A double act who could run with this kind of show for decades, Frances Ruffelle and Norman Bowman bounce marvellously off one another and bring real mirth to the kind of old-fashioned humour that might be cringe-inducing in the hands of lesser artists. So different in their tonality and technique, their voices blend with a surprising ease and seamlessness, and juxtapose each other nicely. Ruffelle may have had some small (and quite possibly deliberate) shakiness to her “Something Good”, but her raw, deeply felt delivery of “The Man That Got Away” was an immaculate demonstration of her vocal and acting abilities, making use of her entire spectrum of talents. Bowman, on the other hand, paired his comedic prowess with a classic leading man voice – simply put, it’s easy to see why Frankie would fall for Beausy on sight, and vice versa.

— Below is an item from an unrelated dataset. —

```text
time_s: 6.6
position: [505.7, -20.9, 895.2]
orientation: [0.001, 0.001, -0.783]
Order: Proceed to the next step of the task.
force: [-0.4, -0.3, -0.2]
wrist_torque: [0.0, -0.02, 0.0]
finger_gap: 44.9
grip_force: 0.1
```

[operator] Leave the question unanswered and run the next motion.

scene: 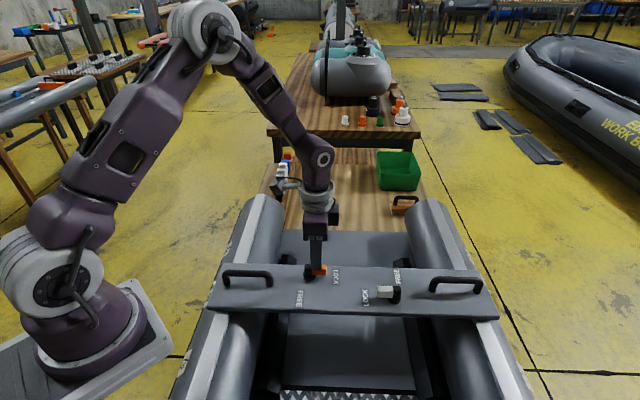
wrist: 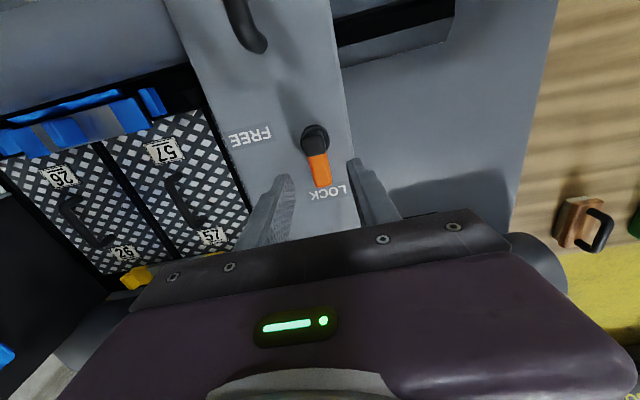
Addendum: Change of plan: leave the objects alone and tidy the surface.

The Crazy Coqs crowd were utterly captivated by Frances Ruffelle & Norman Bowman as Frankie & Beausy (though perhaps breathless if they’d had to say the title out loud) and I have no doubt future audiences will receive it equally as warmly. A fine display of talent and the coming together of elements that on paper seem so disparate and like they would never come together, by the time they close with The Proclaimers’ “500 Miles” (before another pop song as an encore, but no more spoilers from me!) I challenge even the harshest cynic to not be taken in by this audacious, utterly delightful show.
Following this one-night engagement, Frankie & Beausy next plays at 54 Below in New York City, with plans underway for a UK return.